Au centre des façades principales donnant sur les cours d’honneur, un avant-corps était surmonté d’un fronton courbé sur lequel étaient sculptées respectivement les armes des Hogguer pour Kerguéhennec99 et des Coëtlogon et des Auvril de la Roche pour Loyat100. De part et d’autre de l’avantcorps étaient disposées trois travées de fenêtres rectangulaires. Deux pavillons symétriques terminaient les façades principales et postérieures des édifices, à l’ouest et à l’est de celles-ci ; ils étaient nettement plus saillants à Kerguéhennec qu’à Loyat ; ils étaient chacun couronnés d’un fronton triangulaire et coiffés d’une toiture pyramidale. Sur la toiture du corps de logis principal étaient percées de petites lucarnes fermées par des volets de bois.
Les façades latérales étaient analogues aux façades principales. Toutefois de grandes lucarnes en pierre éclairaient les combles. A Loyat, la façade latérale ouest donnant sur la cour des cuisines, ne disposait que de rares ouvertures, sans doute du fait de sa coexistence pendant de nombreuses années avec l’ancien château attenant.

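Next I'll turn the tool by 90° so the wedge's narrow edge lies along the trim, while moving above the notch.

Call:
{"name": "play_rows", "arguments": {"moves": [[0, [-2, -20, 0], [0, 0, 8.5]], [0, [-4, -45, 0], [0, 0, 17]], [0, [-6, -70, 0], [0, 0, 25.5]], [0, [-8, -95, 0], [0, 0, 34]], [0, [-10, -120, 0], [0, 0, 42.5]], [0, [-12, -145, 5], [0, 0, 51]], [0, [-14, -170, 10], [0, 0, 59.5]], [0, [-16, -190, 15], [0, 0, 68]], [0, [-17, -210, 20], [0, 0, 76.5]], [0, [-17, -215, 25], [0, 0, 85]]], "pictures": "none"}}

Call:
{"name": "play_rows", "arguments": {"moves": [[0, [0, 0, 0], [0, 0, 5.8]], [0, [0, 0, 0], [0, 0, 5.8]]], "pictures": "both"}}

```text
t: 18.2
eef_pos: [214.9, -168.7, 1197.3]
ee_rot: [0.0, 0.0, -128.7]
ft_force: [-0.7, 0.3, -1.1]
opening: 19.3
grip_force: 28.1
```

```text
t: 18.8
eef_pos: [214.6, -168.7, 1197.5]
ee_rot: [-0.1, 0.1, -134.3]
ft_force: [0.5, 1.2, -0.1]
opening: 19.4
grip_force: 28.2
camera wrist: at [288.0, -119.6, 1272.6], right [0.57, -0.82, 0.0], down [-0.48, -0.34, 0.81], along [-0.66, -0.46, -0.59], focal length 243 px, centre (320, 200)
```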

Les façades postérieures ( au nord) présentaient les mêmes dispositions que les façades principales mais simplifiées et dépourvues de frontons surmontant les motifs centraux.
Enfin de hautes souches de cheminées se dressaient sur l’ensemble des toitures. A l’exception des armoiries sculptées d’origine, vraisemblablement disparues durant la Révolution, ces dispositions extérieures du corps de logis principal sont demeurées pratiquement identiques au projet d’Olivier Delourme à Loyat, depuis trois cents ans. Cela a aussi été le cas pour les pavillons entourant la cour d’honneur du château.
Il n’en a pas été de même à Kerguéhennec, en raison des grands travaux de restauration entrepris par Paul-Henri de Lanjuinais, sous la direction de l’architecte parisien Ernest Trilhe, à partir de 1873 et jusqu’en 1877.
Les principales modifications alors apportées à la disposition extérieure du château ont consisté à remplacer les petites lucarnes d’origine en bois de la toiture du corps de logis central donnant sur la cour d’honneur, jugées trop modestes, par de grandes lucarnes de pierres aux frontons cintrés et triangulaires alternés et à encadrer la porte d’entrée principale de la demeure, par un péristyle surmonté d’un balcon. à la mode antique redécouverte à cette époque par les architectes en vogue de la capitale, dans un but certes louable d’ajouter à grand prix des éléments décoratifs à cette façade plutôt sévère, mais au risque d’en rompre la simplicité et l’harmonie majestueuse d’origine. L’installation au centre du toit d’un campanile élevé à horloge, heureusement disparu à l’occasion de travaux de restauration ultérieurs, n’ajoutait rien non plus à l’ordonnancement général du Monument. Les architectes et inspecteurs des Monuments historiques concernés n’ont d’ailleurs pas été abusés par ces prétendus embellissements postérieurs du château de Kerguéhennec, puisqu’au moment des procédures préalables au classement de cet édifice en 1988, plusieurs voix autorisées ont émis des avis réservés, voire tout à fait défavorables à un tel classement au titre des Monuments Historiques.101 Il faut tenir compte du fait qu’à cette époque le dix-neuvième siècle n’avait pas encore la cote parfois excessive qu’il a obtenue depuis auprès de l’administration en charge de la conservation du patrimoine bâti.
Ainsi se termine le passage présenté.